最後に、Quand la nuit n’est pas etoieleeを。
譜読み、或は朗読で、練習。
全体にピアノの音が分厚いし、この曲では声量をしっかり出さないといけないだろう。
朗読時に、喋る言葉の響きも、しっかり喉を開いて胸に響かせる意識で練習をした。
決して低い声というわけではなく、トーンが高くても喉を開いて胸に共鳴させられると、特に鼻母音などでは、歌声においてもとても有益である。

NS

発声練習は下降形で軽く始めてから、上向形でドミソ、ドレミファソ、など。
3点Cまで。
1点bとか2点Cなど、出し難いところも上手く対処できているし、高音も綺麗に押さない声で出せていた。
全体に滑らかで無理の無い発声が光っている。

曲は、フォーレのChanson d’amourから。
声は良い声を出しているのだが、発音が大雑把である。
特にE muetの母音が、Eになってしまったり、Lの子音の処理が不味いため、おかしな語感になってしまう。

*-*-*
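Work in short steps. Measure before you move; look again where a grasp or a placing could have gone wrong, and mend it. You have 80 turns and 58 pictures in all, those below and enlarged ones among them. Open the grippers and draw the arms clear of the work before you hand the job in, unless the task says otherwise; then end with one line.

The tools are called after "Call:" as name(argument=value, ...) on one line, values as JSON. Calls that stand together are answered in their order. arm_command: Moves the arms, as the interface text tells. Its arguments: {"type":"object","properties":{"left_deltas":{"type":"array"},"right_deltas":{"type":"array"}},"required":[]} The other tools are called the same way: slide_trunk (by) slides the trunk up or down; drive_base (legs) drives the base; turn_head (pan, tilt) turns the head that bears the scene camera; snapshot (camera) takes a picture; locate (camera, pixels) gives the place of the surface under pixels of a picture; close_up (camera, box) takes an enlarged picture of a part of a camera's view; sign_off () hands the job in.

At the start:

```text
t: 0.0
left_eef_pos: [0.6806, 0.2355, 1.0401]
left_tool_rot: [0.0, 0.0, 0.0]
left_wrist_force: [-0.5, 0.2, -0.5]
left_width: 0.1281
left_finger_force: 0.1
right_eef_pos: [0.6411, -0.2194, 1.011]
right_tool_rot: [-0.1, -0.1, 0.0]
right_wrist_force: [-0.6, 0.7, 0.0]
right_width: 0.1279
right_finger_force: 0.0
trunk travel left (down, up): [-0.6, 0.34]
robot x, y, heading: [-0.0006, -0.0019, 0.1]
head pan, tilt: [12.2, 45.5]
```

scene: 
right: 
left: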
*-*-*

O ma rebelle, O ma faroucheなどのコンマの前のEだが、歌なので母音にしても良いのだが、
Lの子音の処理が日本語のままなので、カタカナ読みのルに聞こえてしまうのが難である。
この場合は短い処理なので、母音を意識しないで、むしろLの子音だけの処理にして結果的に無声子音の処理にしたほうが、かっこよいと思う。

Sylvieは、これも綺麗な声で気持ち良さそうに歌えているのだが、やや、この曲本来の繊細さに欠ける感がある。
バラやひまわりの花ではなく、スミレなどの野の小さくも美しい花をイメージして欲しい。
もう一度歌詞をよく読んで、ニュアンスやフランス語の語感を感じて欲しい。
VeuxなどのEUの発音は、エを意識すると概ね上手く行くと思う。

最後にデュパルクのChanson tristeを。
これも、彼女に任せていたら、テンポがとても速くなってしまった。
基本テンポは月の見える夏の夜空と青黒く澄んだ空を思えば自然に決まるだろう。
後は曲中のテンポの変化とか、声の強弱、特にメッザヴォーチェ、言葉の語感など、細かく指示をした。

少女のように純で無垢な歌を歌う人だが、純で無垢なだけでなく、陰影など感じて、しなやかに歌えるように。
歌詞は、発音も含めて旋律や発声と同じくらい重要な要素であるので、大切に勉強して欲しい。